Wednesday, May 14, 2008
Another article about when current season stats become “real” (or something like that)
Ron Shandler chimes in about the “reliability” of statistics at any point in the season. While he makes some good points about how the different measurements require different sample sizes (e.g., PA) to be equally reliable, the piece is littered with phrases, and I am paraphrasing, despite the quotations, like “become meaningful,” “reliable,” “taken seriously, etc.
As I mentioned in another thread, I don’t like those terms being thrown around, with respect to this issue. They are misleading. And dangerous.
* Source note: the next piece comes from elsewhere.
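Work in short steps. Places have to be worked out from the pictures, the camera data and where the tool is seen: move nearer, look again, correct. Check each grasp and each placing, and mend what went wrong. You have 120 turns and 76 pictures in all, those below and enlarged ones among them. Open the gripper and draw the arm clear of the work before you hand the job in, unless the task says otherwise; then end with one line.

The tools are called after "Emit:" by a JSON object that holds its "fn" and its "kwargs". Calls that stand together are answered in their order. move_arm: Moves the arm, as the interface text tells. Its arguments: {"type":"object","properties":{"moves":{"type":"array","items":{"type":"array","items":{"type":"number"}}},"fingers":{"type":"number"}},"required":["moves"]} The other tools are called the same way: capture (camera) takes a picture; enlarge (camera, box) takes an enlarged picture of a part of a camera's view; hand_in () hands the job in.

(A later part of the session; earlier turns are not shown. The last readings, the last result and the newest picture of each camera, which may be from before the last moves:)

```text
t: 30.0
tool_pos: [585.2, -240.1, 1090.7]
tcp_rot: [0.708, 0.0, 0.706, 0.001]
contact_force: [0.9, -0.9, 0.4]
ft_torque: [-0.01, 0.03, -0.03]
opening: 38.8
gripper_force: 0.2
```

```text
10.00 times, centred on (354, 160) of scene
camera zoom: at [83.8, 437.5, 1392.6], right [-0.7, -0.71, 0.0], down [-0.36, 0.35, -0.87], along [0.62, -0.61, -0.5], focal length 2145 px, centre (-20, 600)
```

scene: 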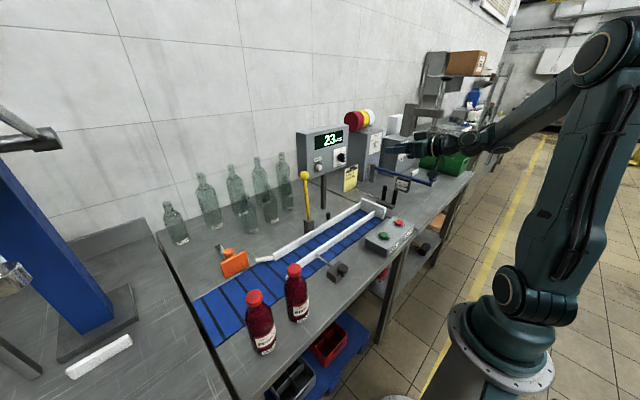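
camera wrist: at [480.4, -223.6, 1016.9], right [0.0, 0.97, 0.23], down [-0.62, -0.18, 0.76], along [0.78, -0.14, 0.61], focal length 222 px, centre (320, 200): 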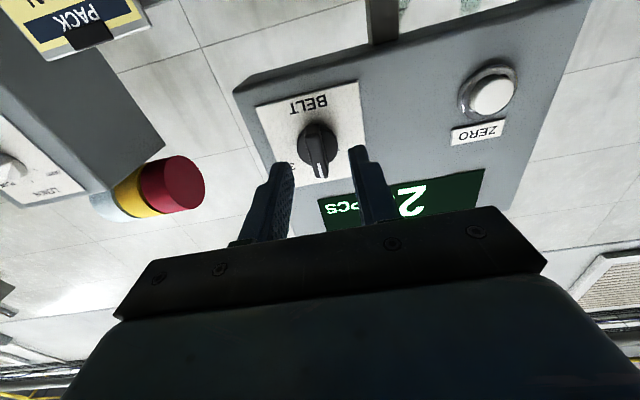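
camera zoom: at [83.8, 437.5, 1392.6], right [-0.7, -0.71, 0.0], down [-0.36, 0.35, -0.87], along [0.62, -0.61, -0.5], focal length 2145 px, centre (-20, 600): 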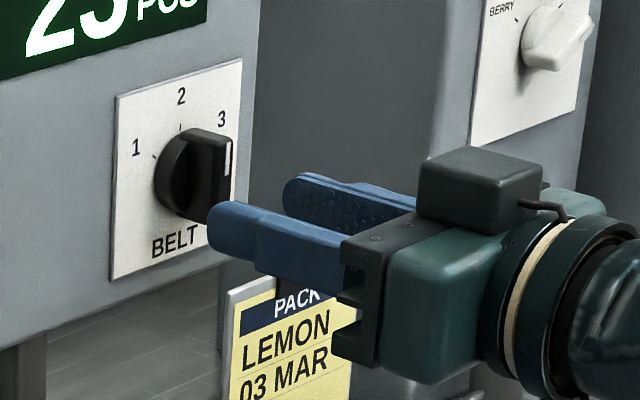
One man’s reliable is another man’s unreliable. More importantly, the more a short-term statistic strays from a career one and/or from a population mean, the less “reliable” it is, given identical sample sizes (of the current performance). Not to mention the fact that you cannot make any mention of a statistic’s reliability based on the sample size of that statistic without knowing the prior history of the player or the mean of the population. A player with no history hitting .260 on May 15 is probably around a .260 hitter (at least that is our best estimate, albeit without a great deal of certainty). A player hitting .260 On May 15 who has been a .300 hitter his whole career is probably a .295 hitter.
So how in the world can we say that May 15, or any other date, is the date at which a statistic becomes reliable, without knowing the prior history of the player and the mean of the population?
Similarly, if a player is hitting .300 on May 15 with no history, his true BA is probably around .270. So one player with no history who hits .260 on May 15 has a true BA of .260. Another player with no history is hitting .300 on May 15 has a true BA of .270. In one case, his short-term BA is likely his true BA. In the other case, his short term BA is likely nowhere near his true BA. Again, how can we talk about a date or a current sample size, in isolation, that makes a player’s statistic reliable or not? We can’t!
Plus MLEs do give us history up through the first few years of a players career.
I’ve spent a lot of time projecting the Pirates, I believe pretty accurately. Nate McLouth is doing great, just like in Altoona 2004. The next three years he’s probably going to be back hitting 260-270. Waiting Paulino to hit .315 again? Bautista to be more than a 250 hitter with 15-20 HRs. That’s what they are. Their major league performance is perfectly in line with what they did in the minors.